Mevzuatımızda adli tatile ilişkin yasal düzenleme aşağıdaki gibidir:
6100 Sayılı HUKUK MUHAKEMELERİ KANUNU
Adli Tatilde Görülecek Dava ve İşler
MADDE 103 –
(1) Adli tatilde, ancak aşağıdaki dava ve işler görülür:
a) İhtiyati tedbir, ihtiyati haciz ve delillerin tespiti gibi geçici hukuki koruma, deniz raporlarının alınması ve dispeçci atanması talepleri ile bunlara karşı yapılacak itirazlar ve diğer başvurular hakkında karar verilmesi.
b) Her çeşit nafaka davaları ile soybağı, velayet ve vesayete ilişkin dava ya da işler.

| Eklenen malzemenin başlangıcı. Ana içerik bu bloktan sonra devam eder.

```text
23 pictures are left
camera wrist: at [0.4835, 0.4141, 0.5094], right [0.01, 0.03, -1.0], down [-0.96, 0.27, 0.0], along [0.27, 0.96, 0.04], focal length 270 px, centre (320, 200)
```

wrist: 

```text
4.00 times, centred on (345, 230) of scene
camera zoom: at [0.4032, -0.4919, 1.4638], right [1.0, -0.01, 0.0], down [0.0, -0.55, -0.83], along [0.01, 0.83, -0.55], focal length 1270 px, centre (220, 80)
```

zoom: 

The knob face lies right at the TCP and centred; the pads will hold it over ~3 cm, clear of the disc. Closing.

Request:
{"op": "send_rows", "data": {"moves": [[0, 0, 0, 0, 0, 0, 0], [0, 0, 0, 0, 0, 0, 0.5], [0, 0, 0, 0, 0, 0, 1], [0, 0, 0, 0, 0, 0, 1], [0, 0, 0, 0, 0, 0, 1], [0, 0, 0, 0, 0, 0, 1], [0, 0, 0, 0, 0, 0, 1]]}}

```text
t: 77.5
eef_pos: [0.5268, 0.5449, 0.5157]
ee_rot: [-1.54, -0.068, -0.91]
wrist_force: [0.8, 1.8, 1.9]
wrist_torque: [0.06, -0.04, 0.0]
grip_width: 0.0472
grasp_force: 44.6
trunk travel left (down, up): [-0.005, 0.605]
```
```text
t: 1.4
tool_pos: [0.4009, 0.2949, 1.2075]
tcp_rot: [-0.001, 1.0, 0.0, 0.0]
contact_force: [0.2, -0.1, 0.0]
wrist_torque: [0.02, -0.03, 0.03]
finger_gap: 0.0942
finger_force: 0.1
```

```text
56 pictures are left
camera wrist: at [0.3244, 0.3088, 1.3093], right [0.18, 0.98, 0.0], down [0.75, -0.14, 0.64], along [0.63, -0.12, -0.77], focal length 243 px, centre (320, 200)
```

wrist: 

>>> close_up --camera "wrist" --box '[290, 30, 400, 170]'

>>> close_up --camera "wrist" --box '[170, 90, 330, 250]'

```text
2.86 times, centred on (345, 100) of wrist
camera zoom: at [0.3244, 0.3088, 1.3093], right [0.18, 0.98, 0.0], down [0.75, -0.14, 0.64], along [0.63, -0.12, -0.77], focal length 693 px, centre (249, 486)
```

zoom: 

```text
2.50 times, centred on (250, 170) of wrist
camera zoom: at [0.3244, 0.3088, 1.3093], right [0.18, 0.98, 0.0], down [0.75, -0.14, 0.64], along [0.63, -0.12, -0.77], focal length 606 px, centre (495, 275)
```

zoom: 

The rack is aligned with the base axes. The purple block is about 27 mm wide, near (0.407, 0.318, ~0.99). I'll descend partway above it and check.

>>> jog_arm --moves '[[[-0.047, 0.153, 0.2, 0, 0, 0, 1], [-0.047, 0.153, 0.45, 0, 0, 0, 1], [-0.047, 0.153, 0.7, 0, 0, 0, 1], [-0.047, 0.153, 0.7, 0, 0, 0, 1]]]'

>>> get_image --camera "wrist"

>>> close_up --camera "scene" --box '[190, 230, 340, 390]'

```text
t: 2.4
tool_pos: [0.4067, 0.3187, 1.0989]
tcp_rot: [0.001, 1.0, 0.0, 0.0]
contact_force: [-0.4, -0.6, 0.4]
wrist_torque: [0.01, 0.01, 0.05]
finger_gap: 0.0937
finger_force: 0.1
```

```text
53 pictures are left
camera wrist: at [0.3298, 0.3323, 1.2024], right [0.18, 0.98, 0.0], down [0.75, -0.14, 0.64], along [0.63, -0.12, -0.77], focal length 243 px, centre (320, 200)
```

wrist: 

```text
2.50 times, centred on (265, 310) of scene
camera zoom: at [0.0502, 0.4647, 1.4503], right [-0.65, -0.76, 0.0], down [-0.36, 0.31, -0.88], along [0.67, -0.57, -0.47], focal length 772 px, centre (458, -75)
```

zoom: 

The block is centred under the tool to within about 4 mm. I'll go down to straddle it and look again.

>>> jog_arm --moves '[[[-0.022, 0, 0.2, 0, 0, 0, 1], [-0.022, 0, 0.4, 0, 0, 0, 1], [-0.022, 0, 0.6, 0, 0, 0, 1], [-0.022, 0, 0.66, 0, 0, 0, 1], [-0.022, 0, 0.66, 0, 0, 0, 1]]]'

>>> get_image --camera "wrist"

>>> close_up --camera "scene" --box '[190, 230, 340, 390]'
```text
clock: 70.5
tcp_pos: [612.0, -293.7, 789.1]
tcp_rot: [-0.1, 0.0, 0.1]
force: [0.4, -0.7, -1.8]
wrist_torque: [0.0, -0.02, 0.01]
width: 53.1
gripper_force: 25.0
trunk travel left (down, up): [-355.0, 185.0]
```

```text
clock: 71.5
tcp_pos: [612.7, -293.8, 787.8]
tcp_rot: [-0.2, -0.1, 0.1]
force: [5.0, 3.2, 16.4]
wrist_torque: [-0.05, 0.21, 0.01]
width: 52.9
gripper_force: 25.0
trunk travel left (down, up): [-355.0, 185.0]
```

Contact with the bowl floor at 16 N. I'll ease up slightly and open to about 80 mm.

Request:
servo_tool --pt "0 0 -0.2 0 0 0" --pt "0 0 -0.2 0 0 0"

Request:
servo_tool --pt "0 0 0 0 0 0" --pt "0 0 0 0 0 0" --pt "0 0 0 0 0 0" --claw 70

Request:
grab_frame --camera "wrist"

c) Nüfus kayıtlarının düzeltilmesi işleri ve davaları.
ç) Hizmet akdi veya iş sözleşmesi sebebiyle işçilerin açtıkları davalar.
d) Ticari defterlerin kaybından dolayı kayıp belgesi verilmesi talepleri ile kıymetli evrakın kaybından doğan iptal işleri.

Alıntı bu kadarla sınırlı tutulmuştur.